▶ [Task details]:
Provide the original wording of the excerpt from "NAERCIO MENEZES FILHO" as far as "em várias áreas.".

▶ [Excerpt]:

Folha de S. Paulo


NAERCIO MENEZES FILHO

Governo deve desvincular gastos obrigatórios em educação e saúde? NÃO

Os gastos do governo federal cresceram mais do que as receitas nos últimos anos, o que ajudou a provocar a recessão atual. A nova equipe econômica propôs estabelecer um teto para o crescimento das despesas públicas, em linha com a inflação. Para isso, será necessário quebrar os vínculos dos gastos de educação e saúde com as receitas da União, dos Estados e municípios. Será que isso faz sentido?

Faz todo o sentido limitar o crescimento dos gastos do governo para não agravar a crise econômica. Além disso, é necessário aumentar a produtividade do gasto público, pois o governo tende a ser muito ineficiente em várias áreas.

Entretanto, não deveríamos acabar com o sistema de vinculação dos gastos em educação e saúde ao crescimento das receitas, por vários motivos.

Em primeiro lugar, os gastos vinculados em educação e saúde não foram os principais responsáveis pela crise fiscal. Os recursos aplicados na saúde estão estáveis em relação ao PIB há vários anos; já os destinados à educação aumentaram acima da vinculação nos últimos anos por conta de programas equivocados, que devem ser reduzidos.

▶ [Source excerpt]:
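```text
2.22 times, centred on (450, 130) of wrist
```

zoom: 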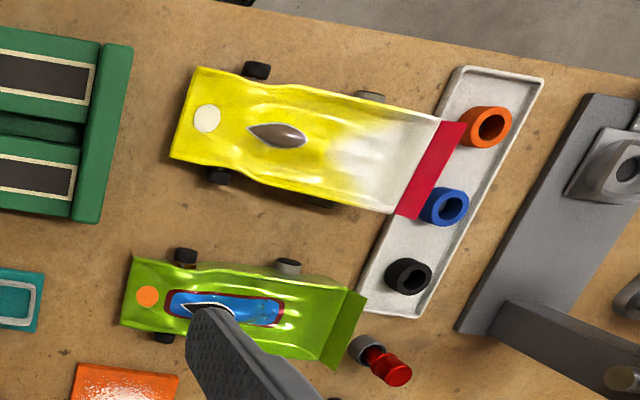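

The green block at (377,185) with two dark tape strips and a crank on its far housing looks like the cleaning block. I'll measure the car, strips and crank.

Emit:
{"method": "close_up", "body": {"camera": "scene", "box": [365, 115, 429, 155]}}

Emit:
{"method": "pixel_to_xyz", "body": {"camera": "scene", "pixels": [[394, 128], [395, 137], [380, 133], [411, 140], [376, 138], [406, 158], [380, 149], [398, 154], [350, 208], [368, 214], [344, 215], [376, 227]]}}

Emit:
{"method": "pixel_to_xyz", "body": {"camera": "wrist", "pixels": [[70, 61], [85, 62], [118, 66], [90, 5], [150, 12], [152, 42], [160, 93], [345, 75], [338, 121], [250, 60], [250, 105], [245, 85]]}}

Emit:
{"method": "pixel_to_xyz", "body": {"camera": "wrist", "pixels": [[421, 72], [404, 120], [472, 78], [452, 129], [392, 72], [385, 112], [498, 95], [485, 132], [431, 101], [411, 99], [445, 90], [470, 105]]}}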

▶ [Exercise output]:
NAERCIO MENEZES FILHO

Governo deve desvincular gastos obrigatórios em educação e saúde? NÃO

Os gastos do governo federal cresceram mais do que as receitas nos últimos anos, o que ajudou a provocar a recessão atual. A nova equipe econômica propôs estabelecer um teto para o crescimento das despesas públicas, em linha com a inflação. Para isso, será necessário quebrar os vínculos dos gastos de educação e saúde com as receitas da União, dos Estados e municípios. Será que isso faz sentido?

Faz todo o sentido limitar o crescimento dos gastos do governo para não agravar a crise econômica. Além disso, é necessário aumentar a produtividade do gasto público, pois o governo tende a ser muito ineficiente em várias áreas.